— begin SUPPLIED MATERIAL —

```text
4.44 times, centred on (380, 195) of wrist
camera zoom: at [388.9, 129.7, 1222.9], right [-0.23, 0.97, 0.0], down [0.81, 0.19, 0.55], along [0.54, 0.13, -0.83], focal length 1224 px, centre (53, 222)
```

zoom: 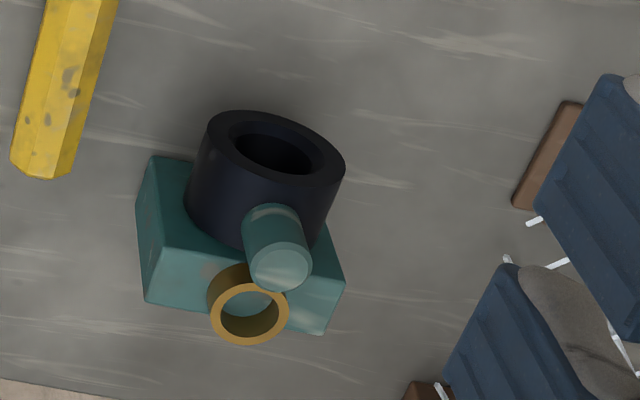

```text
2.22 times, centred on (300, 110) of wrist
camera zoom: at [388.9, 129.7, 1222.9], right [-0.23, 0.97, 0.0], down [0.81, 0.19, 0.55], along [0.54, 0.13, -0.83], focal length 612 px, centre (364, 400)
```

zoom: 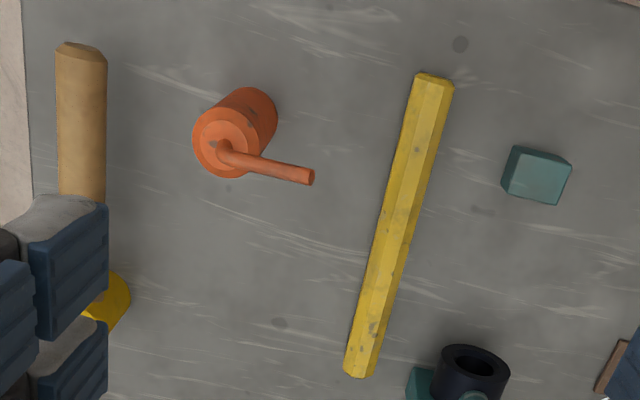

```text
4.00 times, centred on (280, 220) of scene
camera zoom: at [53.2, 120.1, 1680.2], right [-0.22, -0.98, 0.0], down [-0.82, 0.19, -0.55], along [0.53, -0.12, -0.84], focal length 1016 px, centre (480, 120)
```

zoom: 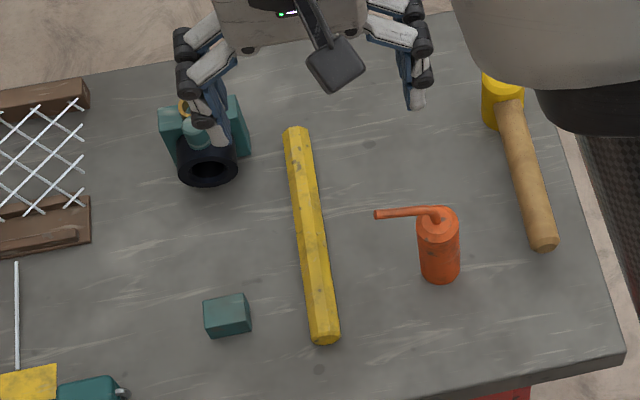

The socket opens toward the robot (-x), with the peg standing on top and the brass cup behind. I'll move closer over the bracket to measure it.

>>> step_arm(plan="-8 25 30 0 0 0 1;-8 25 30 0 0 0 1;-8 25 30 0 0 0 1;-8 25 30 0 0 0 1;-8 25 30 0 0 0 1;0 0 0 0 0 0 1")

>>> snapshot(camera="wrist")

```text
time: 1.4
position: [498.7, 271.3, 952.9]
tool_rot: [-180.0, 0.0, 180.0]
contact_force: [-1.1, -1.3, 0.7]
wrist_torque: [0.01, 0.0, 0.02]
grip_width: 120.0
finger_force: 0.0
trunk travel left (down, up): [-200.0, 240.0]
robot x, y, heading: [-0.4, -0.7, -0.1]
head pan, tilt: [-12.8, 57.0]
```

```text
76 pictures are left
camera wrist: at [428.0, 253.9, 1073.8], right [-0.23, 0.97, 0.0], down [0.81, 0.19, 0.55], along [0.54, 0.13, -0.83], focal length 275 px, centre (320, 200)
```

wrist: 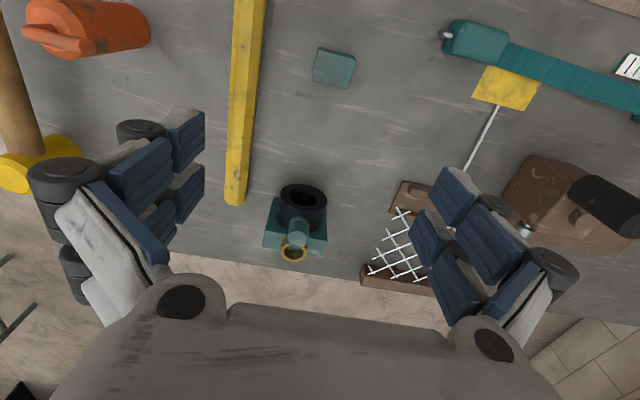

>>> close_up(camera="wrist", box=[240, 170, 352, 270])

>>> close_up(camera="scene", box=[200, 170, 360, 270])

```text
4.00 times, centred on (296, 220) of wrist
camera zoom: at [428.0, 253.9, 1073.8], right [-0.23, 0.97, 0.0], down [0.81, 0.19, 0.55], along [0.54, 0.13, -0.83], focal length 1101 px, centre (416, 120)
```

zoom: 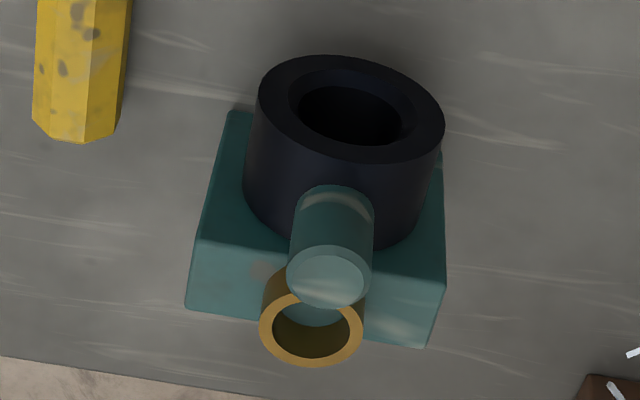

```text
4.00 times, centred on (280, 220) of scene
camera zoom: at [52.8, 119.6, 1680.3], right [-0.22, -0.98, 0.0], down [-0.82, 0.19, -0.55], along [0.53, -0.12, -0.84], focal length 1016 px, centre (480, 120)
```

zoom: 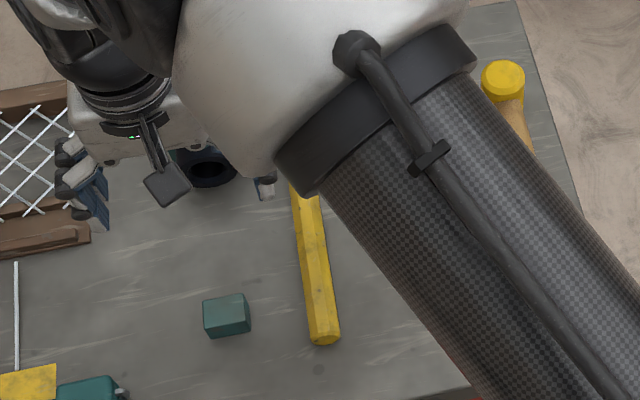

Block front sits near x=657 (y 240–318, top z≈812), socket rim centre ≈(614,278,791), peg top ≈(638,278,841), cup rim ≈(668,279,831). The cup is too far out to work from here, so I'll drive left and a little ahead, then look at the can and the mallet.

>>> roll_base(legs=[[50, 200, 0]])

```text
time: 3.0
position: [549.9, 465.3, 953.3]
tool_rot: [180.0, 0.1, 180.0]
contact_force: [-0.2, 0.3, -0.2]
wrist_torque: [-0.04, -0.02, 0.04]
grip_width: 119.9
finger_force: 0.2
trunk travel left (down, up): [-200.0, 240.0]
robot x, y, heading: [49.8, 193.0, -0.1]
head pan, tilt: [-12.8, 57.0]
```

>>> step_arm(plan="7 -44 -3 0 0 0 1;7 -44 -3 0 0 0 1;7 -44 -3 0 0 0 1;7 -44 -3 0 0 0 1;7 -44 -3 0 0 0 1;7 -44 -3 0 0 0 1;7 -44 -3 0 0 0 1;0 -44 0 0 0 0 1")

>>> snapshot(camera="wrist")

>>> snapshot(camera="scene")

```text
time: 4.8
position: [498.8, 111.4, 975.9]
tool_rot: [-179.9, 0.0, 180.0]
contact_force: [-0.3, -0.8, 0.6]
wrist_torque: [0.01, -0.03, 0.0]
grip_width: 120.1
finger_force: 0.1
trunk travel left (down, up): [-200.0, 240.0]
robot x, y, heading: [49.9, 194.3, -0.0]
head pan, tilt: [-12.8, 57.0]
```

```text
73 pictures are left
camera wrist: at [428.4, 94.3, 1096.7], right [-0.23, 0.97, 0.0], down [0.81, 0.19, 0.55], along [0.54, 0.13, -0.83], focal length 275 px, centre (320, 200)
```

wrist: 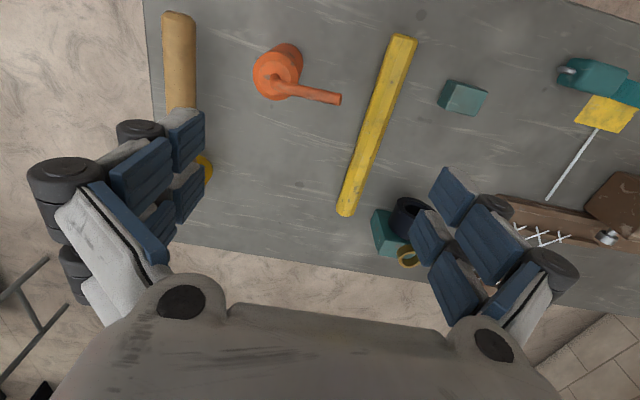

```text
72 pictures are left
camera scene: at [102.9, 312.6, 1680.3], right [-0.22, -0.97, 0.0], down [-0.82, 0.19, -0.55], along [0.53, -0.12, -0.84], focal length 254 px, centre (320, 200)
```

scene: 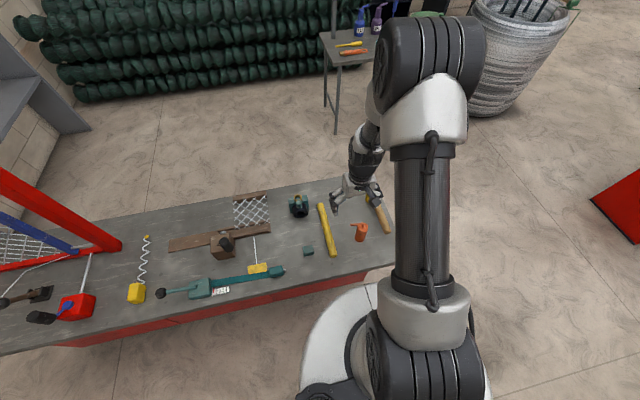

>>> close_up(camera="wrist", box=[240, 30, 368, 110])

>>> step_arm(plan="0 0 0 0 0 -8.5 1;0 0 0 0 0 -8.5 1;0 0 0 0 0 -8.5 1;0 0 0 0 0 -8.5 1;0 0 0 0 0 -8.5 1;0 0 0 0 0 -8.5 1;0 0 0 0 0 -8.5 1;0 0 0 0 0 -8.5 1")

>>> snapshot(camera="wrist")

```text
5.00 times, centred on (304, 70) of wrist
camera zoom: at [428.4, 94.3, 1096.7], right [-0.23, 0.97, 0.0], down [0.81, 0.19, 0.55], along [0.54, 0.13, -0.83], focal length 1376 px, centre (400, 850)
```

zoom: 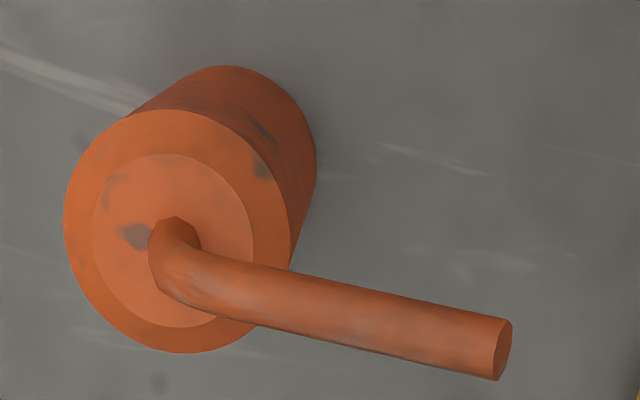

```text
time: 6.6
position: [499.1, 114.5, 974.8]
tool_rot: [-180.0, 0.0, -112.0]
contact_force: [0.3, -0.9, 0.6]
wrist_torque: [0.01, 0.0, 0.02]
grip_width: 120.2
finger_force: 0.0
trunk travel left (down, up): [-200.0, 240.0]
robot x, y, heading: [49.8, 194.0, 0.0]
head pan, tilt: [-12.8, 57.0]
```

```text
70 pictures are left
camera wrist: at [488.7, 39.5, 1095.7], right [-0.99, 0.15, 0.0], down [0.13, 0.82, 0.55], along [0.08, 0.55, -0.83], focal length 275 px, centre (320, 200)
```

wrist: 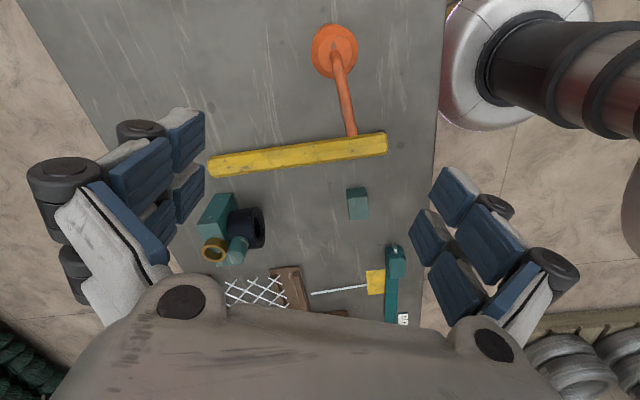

— end SUPPLIED MATERIAL —

→ WHAT TO DO
Your task is to reproduce all of the material exactly. The pictures stay out.

→ WRITTEN SOLUTION
```text
4.44 times, centred on (380, 195) of wrist
camera zoom: at [388.9, 129.7, 1222.9], right [-0.23, 0.97, 0.0], down [0.81, 0.19, 0.55], along [0.54, 0.13, -0.83], focal length 1224 px, centre (53, 222)
```

zoom: 

```text
2.22 times, centred on (300, 110) of wrist
camera zoom: at [388.9, 129.7, 1222.9], right [-0.23, 0.97, 0.0], down [0.81, 0.19, 0.55], along [0.54, 0.13, -0.83], focal length 612 px, centre (364, 400)
```

zoom: 

```text
4.00 times, centred on (280, 220) of scene
camera zoom: at [53.2, 120.1, 1680.2], right [-0.22, -0.98, 0.0], down [-0.82, 0.19, -0.55], along [0.53, -0.12, -0.84], focal length 1016 px, centre (480, 120)
```

zoom: 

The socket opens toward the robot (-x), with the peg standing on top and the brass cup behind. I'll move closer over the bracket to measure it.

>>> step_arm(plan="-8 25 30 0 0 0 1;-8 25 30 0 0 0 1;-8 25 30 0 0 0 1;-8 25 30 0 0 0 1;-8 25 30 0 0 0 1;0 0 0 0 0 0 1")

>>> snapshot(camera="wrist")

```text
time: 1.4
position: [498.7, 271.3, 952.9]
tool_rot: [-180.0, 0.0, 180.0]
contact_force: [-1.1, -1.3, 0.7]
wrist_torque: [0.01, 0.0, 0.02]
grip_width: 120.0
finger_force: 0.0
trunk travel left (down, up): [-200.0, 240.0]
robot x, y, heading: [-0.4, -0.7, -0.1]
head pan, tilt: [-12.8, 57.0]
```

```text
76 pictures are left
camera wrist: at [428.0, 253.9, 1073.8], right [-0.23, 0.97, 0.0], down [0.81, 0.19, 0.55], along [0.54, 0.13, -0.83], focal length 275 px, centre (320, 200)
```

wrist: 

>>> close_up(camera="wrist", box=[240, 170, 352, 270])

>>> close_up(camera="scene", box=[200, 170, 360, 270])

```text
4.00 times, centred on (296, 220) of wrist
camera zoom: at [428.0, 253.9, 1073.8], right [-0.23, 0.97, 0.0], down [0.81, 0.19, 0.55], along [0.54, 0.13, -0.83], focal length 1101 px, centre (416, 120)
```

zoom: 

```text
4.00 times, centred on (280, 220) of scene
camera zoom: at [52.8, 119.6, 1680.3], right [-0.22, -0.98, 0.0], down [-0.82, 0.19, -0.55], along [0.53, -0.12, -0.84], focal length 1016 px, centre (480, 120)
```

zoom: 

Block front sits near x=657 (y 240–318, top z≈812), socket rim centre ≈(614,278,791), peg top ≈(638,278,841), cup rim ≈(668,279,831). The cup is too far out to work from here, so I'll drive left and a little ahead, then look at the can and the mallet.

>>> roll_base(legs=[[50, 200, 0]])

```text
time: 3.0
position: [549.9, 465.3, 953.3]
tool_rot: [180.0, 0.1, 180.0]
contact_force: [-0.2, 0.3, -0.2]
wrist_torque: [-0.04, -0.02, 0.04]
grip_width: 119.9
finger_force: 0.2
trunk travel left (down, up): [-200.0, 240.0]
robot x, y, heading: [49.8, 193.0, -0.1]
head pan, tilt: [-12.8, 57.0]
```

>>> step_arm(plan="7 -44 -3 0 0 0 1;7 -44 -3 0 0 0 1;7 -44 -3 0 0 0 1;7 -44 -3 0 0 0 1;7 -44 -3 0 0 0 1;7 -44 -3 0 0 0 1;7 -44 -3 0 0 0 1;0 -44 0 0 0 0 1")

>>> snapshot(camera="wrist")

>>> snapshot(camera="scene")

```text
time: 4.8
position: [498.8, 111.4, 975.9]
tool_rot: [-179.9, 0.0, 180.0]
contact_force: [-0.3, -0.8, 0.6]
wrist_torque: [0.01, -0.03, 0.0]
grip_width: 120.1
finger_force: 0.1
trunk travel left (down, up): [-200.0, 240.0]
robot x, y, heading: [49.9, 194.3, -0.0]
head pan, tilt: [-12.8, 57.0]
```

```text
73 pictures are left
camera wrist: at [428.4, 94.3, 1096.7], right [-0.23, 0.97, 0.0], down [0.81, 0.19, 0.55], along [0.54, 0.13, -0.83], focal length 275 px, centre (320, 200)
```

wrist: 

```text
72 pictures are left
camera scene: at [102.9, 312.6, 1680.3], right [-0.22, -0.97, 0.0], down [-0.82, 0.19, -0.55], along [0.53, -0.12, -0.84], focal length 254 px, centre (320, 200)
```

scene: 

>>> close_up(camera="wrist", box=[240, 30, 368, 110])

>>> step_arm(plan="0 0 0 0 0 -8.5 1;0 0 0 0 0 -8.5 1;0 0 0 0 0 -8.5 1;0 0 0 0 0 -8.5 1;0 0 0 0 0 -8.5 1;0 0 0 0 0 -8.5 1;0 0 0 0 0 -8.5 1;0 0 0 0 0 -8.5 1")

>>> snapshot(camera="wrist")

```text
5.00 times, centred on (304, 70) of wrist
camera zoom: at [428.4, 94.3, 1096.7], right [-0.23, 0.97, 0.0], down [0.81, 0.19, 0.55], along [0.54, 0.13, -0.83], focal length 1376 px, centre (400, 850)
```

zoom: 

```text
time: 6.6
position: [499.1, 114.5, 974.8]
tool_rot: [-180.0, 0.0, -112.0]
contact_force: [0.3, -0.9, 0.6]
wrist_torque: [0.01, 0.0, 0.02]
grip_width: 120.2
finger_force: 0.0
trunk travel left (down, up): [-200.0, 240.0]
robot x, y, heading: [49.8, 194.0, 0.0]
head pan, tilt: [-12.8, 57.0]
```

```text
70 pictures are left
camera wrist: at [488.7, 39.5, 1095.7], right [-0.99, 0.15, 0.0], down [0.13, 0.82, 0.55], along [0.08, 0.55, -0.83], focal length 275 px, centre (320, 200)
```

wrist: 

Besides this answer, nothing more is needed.